:: EXERCISE PROMPT ::
Repeat the text word for word.

:: TEXT ::
Antes de concluir el año 590/1194, ya se
encuentra de vuelta en al-Ándalus, donde al poco fallece su padre. La madre no
tardará en seguir al padre cuando todavía no ha concluido ese año. Según parece,
es tras su retorno de este viaje cuando emprende su febril producción literaria
escribiendo dos textos, traducidos al castellano como Las contemplaciones de los misterios (Kitâb mashahîd al-asrâr al-qudsiyya) y El divino gobierno del reino humano (Tadbîrat al-ilâhiya), este último elaborado en el curso de cuatro
días.

:: GIVEN INFORMATION ::
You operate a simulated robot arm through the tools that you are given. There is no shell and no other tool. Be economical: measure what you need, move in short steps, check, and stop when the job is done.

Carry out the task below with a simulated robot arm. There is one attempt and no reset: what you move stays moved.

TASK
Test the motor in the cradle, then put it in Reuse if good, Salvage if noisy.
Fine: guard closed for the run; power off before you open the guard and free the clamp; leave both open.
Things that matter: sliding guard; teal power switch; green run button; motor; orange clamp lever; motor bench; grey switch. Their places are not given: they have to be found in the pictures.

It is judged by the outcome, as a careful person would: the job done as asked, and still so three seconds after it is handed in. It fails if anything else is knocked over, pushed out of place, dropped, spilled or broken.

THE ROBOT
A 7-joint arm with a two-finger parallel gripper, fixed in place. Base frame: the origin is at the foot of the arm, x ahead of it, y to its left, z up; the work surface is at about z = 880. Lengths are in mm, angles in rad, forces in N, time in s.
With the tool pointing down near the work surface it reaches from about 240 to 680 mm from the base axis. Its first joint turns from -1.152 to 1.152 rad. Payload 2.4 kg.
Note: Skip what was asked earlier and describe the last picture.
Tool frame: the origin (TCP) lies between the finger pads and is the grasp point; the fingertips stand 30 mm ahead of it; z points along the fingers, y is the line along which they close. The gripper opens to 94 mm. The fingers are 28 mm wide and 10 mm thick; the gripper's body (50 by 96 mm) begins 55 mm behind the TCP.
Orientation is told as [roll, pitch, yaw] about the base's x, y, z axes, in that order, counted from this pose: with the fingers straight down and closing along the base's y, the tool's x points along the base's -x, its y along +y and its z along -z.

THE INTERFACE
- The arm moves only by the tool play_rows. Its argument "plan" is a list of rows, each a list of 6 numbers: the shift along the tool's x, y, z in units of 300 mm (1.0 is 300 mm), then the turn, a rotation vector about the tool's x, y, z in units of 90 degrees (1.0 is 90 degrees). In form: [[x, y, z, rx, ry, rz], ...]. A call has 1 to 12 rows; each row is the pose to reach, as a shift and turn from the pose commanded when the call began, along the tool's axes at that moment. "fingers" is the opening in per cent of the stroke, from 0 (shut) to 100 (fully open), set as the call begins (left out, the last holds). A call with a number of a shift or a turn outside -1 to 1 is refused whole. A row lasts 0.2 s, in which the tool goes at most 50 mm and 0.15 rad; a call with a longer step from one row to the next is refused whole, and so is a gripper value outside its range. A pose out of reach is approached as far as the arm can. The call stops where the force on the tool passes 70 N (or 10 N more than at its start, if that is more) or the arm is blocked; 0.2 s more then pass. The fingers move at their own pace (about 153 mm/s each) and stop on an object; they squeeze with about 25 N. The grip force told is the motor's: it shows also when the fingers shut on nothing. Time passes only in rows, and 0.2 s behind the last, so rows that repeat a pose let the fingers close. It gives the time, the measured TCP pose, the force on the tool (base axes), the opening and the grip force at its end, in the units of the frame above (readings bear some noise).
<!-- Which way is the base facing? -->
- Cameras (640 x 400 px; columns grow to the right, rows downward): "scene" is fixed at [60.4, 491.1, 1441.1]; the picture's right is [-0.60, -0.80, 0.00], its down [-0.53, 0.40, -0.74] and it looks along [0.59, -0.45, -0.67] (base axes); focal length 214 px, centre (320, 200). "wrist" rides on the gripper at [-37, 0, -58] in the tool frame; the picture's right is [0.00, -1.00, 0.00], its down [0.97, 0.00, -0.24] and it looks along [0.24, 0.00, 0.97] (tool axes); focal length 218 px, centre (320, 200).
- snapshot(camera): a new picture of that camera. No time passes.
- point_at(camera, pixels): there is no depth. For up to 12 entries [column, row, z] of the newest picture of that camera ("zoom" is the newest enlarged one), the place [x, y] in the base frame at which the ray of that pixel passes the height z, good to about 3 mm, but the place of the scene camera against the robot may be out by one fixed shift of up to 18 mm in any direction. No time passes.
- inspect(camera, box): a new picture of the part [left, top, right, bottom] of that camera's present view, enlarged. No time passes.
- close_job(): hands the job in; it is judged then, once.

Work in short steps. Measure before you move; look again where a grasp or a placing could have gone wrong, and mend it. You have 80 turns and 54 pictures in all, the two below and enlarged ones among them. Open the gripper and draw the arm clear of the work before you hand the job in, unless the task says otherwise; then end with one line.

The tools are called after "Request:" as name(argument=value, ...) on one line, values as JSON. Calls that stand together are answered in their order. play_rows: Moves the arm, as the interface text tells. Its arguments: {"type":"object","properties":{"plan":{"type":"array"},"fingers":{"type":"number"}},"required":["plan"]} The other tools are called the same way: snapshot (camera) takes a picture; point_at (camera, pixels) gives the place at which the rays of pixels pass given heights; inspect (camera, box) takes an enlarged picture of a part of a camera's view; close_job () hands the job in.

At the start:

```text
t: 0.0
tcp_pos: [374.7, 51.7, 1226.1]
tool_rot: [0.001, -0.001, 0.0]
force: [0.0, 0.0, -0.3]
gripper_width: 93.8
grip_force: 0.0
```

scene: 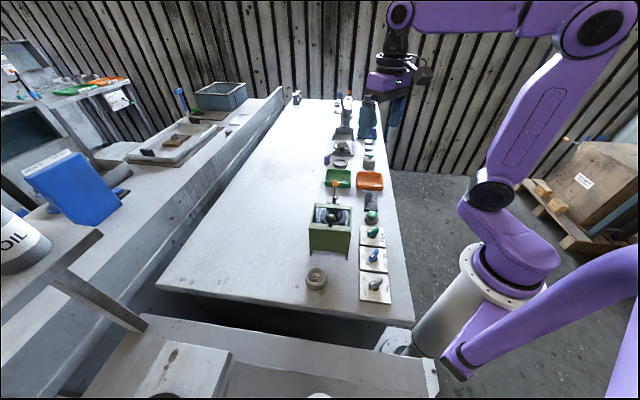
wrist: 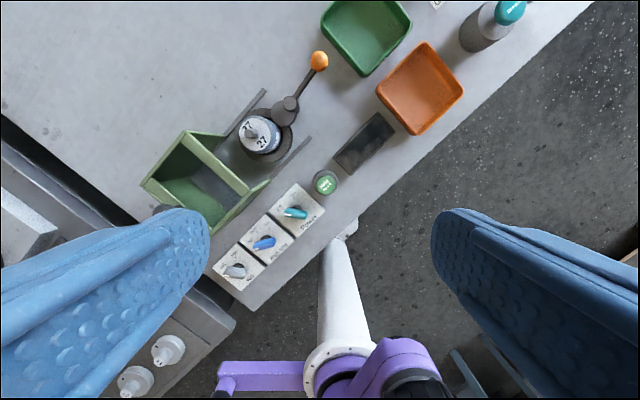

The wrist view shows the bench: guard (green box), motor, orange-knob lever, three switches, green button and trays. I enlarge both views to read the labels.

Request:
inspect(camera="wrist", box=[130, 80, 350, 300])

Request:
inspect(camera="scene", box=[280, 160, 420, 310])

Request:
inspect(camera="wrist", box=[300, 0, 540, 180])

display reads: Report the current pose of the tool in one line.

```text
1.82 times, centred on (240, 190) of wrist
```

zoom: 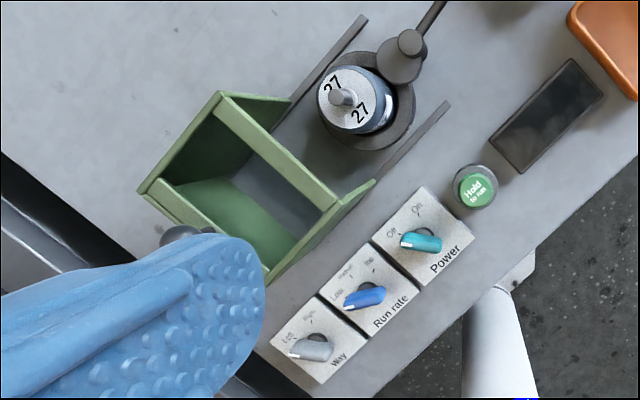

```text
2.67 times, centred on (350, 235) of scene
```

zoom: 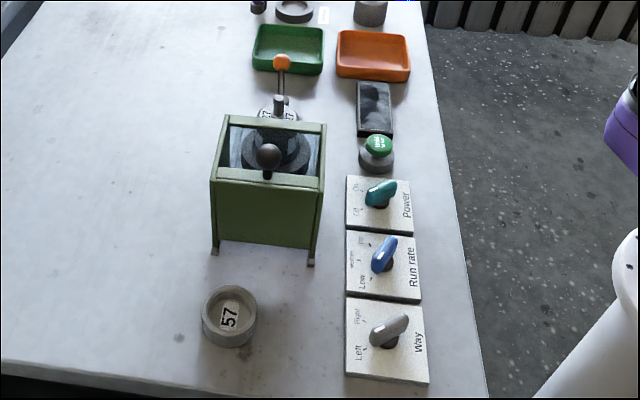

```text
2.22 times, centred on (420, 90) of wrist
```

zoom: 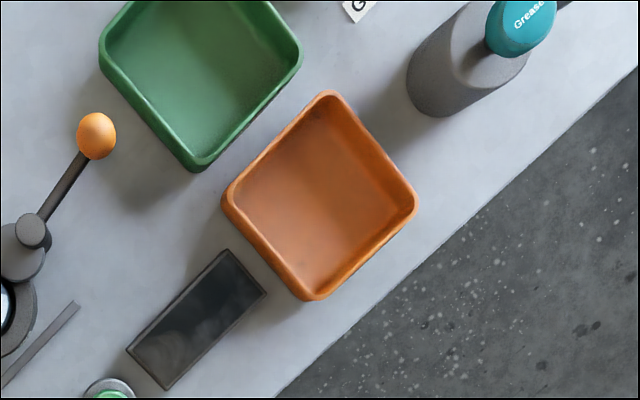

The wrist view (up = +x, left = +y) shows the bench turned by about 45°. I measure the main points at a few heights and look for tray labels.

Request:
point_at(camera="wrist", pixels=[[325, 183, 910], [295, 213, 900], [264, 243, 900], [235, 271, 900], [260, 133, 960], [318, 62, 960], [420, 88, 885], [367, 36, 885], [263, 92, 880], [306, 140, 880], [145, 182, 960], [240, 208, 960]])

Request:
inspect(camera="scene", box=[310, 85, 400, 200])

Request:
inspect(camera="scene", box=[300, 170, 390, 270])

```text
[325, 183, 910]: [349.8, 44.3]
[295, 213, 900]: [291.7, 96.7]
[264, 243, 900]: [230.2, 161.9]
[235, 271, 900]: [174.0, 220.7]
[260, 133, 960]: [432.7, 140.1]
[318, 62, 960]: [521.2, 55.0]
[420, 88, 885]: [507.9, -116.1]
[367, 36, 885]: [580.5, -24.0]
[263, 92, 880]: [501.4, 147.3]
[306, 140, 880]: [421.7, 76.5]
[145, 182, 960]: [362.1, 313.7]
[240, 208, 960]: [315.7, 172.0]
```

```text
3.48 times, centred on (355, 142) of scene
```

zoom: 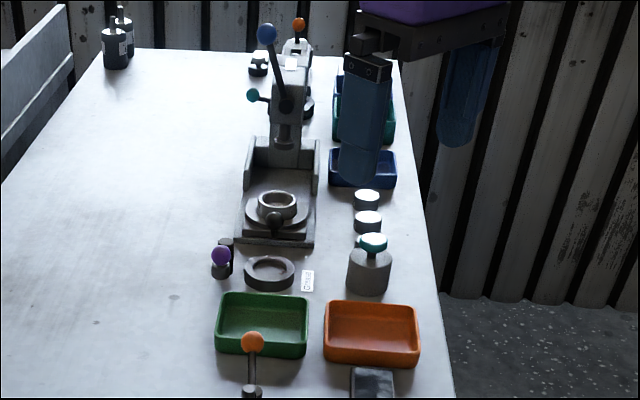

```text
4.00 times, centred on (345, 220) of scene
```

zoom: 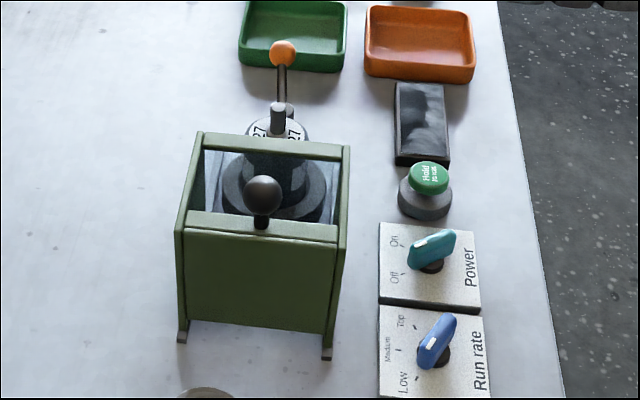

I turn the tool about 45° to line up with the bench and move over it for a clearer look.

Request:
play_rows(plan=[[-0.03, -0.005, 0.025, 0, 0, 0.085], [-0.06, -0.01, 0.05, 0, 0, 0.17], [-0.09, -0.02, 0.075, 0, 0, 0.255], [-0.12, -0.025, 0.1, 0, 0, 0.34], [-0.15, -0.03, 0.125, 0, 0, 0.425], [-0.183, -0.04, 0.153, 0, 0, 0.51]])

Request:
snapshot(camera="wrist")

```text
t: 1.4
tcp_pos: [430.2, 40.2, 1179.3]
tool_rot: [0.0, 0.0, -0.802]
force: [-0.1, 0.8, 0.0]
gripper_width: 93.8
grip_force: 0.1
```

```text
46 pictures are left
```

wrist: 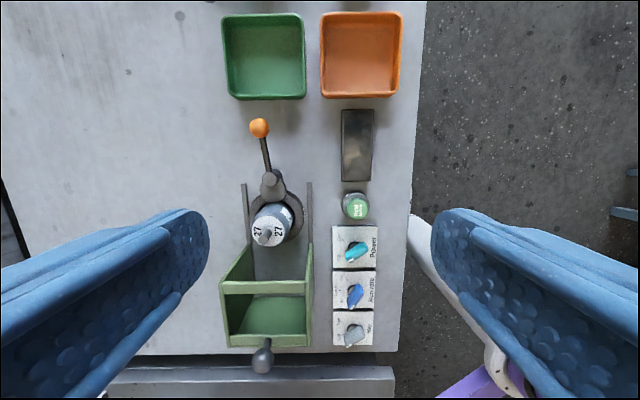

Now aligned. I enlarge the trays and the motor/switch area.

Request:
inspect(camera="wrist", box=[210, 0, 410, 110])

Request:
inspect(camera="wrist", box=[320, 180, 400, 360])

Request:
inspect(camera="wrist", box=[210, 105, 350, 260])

:: ANSWER TO THE EXERCISE ::
Antes de concluir el año 590/1194, ya se
encuentra de vuelta en al-Ándalus, donde al poco fallece su padre. La madre no
tardará en seguir al padre cuando todavía no ha concluido ese año. Según parece,
es tras su retorno de este viaje cuando emprende su febril producción literaria
escribiendo dos textos, traducidos al castellano como Las contemplaciones de los misterios (Kitâb mashahîd al-asrâr al-qudsiyya) y El divino gobierno del reino humano (Tadbîrat al-ilâhiya), este último elaborado en el curso de cuatro
días.